**Work required**
Comb the records below for the string "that" and copy each line where it turns up.
** START OF Data records **
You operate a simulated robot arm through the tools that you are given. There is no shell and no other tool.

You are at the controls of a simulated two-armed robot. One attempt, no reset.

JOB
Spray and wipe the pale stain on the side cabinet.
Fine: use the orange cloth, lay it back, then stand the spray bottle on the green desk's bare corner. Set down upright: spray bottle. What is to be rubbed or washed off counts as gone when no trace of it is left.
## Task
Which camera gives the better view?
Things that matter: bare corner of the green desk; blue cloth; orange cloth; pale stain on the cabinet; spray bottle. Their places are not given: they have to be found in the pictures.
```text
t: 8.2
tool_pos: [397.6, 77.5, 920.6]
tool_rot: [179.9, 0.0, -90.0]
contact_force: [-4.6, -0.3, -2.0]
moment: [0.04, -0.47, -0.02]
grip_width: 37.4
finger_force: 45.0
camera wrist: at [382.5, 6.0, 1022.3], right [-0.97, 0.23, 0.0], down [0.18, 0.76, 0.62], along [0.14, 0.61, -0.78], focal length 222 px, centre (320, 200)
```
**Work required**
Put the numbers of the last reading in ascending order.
** END OF Data records **
**Solved exercise**
You operate a simulated robot arm through the tools that you are given. There is no shell and no other tool.
Things that matter: bare corner of the green desk; blue cloth; orange cloth; pale stain on the cabinet; spray bottle. Their places are not given: they have to be found in the pictures.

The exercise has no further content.